Tom Sizemore
Review


Natural Born Killers – A Review


Undoubtedly the most talked about, and misunderstood film of the last decade, Oliver Stone’s visual description of how television and the media portray violence is a superb motion picture and a very important rung on the ladder of success for our favourite actor.

Not your usual road movie, Mickey and Mallory Knoxx, (played by Woody Harrelson and Juliette Lewis), go on a murder rampage through America that begins with the murder of Mallory’s parents and ends with Mickey blowing away a store worker who has just recognised him from TV.
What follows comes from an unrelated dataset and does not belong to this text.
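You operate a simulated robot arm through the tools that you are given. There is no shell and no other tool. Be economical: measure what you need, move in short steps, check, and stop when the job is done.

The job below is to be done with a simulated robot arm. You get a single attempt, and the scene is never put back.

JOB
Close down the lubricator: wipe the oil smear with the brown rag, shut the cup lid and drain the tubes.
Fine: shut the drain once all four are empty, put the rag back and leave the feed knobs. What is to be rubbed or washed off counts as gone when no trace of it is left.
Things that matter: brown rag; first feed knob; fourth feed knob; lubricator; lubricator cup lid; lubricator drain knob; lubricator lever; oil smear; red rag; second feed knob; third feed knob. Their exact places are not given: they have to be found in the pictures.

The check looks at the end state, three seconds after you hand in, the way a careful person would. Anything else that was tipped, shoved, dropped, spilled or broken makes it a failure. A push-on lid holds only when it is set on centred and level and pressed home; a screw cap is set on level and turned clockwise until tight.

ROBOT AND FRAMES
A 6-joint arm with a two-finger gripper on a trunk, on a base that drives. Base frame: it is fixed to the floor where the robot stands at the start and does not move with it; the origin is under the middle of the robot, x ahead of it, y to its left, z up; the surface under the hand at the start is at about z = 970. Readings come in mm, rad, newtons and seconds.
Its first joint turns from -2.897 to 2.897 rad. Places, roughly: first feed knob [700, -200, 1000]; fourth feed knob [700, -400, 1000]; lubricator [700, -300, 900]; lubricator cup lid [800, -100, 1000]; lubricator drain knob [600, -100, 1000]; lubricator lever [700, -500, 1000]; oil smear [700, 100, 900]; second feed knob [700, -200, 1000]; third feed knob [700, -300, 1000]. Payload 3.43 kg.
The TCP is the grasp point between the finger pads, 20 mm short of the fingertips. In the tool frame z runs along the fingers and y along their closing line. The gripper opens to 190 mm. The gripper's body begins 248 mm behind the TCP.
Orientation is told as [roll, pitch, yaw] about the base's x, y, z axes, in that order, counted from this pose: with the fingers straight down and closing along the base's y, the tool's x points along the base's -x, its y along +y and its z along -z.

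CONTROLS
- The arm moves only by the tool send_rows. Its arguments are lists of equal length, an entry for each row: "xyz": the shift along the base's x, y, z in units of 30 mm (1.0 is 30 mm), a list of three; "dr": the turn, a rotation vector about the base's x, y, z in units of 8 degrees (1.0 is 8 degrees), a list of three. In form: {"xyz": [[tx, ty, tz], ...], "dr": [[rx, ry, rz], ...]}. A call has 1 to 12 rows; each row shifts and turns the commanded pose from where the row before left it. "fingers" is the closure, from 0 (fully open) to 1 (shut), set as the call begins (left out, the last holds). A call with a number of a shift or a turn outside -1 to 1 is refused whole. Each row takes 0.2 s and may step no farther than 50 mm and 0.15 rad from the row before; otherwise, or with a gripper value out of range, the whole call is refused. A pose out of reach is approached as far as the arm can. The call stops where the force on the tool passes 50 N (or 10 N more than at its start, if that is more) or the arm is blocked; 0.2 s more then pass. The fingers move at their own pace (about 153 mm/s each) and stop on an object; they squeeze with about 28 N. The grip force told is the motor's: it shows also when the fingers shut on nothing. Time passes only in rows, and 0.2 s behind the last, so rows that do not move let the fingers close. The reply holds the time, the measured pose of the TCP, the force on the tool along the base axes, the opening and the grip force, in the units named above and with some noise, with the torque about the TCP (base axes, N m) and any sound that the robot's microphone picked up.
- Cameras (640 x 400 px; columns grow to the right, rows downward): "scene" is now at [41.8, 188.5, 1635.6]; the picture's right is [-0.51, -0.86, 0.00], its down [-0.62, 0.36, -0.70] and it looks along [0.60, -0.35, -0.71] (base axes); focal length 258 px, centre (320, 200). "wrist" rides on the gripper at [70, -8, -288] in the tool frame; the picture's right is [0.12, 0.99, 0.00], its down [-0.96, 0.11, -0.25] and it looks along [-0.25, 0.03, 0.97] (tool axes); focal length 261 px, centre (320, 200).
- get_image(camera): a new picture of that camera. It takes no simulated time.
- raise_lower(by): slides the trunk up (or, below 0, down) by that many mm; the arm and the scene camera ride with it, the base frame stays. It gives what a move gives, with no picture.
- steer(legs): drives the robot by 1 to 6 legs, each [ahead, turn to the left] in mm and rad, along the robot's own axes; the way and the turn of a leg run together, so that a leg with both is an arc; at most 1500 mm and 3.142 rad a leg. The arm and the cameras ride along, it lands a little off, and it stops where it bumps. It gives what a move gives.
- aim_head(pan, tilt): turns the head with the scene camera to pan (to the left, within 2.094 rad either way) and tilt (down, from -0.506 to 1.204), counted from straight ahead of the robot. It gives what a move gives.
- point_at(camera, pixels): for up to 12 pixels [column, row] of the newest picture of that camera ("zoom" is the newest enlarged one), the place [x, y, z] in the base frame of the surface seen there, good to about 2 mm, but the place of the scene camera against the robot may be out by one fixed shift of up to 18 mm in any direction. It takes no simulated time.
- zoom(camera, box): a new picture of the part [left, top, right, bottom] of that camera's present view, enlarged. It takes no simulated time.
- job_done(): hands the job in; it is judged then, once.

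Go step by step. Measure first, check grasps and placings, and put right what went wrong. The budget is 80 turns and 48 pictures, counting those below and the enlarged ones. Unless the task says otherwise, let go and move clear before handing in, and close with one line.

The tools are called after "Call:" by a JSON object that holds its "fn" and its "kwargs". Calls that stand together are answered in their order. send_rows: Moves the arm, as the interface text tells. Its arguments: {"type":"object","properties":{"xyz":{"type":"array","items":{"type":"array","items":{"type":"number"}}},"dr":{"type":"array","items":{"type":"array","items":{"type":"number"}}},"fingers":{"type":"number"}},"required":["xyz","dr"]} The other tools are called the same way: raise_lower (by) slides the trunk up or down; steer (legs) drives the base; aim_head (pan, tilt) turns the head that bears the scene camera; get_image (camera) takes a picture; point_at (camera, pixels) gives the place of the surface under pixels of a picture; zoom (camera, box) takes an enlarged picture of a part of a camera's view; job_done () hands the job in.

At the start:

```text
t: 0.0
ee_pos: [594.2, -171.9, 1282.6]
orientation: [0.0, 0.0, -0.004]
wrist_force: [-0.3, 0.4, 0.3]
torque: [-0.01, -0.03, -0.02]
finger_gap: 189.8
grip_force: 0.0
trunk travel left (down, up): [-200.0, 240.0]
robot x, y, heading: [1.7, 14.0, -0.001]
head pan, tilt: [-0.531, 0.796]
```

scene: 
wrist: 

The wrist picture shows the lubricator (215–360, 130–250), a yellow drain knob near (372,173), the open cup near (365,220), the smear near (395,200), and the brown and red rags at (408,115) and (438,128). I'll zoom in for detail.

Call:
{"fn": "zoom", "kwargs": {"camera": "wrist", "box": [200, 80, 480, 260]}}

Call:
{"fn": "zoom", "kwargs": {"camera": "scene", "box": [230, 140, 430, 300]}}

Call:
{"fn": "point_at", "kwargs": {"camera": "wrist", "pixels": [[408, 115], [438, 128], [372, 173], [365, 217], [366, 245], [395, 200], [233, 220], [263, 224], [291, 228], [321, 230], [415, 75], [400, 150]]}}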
Celebrity cop, Jack Scagnetti, (Tom. ‘Duh!’ like you didn’t know!), author of ‘Scagnetti on Scagnetti’ finally apprehends the kill spree couple outside a supermarket where they are searching for snake-bite anti-venom, to a soundtrack of L7.

Tom is superb as Scagnetti. His whole attitude and swagger screams out ‘COOL AS F#@£!’ and the character is a superb example of how celebrity and power can mess someone up. Obviously because it’s Tom, we love him, but putting that aside, we despise Jack Scagnetti.

Where as M and M grow on you throughout the film and you genuinely want them to succeed in the end, (maybe I’m the messed up one for saying that!). Scagnetti, from the start, is a complete head-case. His desire to see how it feels to kill, and then his pride as he brags lamely about having killed to Mallory, show him as being totally obsessed, impressed even, with the couple that he is attempting to destroy. While the character is amazingly good, thanks to Tom, Scagnetti himself is extremely weak.

The way Scagnetti pinpoints the shooting of his mother as his decision to become a cop, not seeing that it was probably that moment that began his obsession with serial killers and death is superb. Yet another one of the many points that the press seemed to overlook.

The film is punctuated with reports by ‘American Maniacs’’ star, Wayne Gayle, (played by Robert Downey Jr - another of my favourite actors), who, as the ultimate TV slime-ball, sees M and M build into the the ultimate Celebrity Psycho’s Vehicle for him to ride on.

Bigger than Bundy and Manson, an interview is set up between Gayle and Mickey the day before Knoxx is to be shipped off to a mental asylum for the rest of his life. The interview will go out live after the American Superbowl with the whole world watching. This in itself is amusing for the simple reason that it is just so accurate.

One of my favourite Tom Sizemore films, not so much for the movie itself, which I DO think is quite wonderful, but for the acting of each cast member. You will all probably know Tom’s story about how Oliver Stone told him that he’d be the table’s fifth leg, (Lewis, Harrelson, Downey and Jones being the other four) and that he needed to be sure that none of the legs would make the table shaky. This table is stable as a rock! Each actor is completely believable, each character possessing his/her own faults that adds to the movie. Superb.

Although shown on UK television, this film is still not available on video in Britain. My own copy was brought in New Zealand. If anybody could provide a review for the director's cut we would be extremely grateful.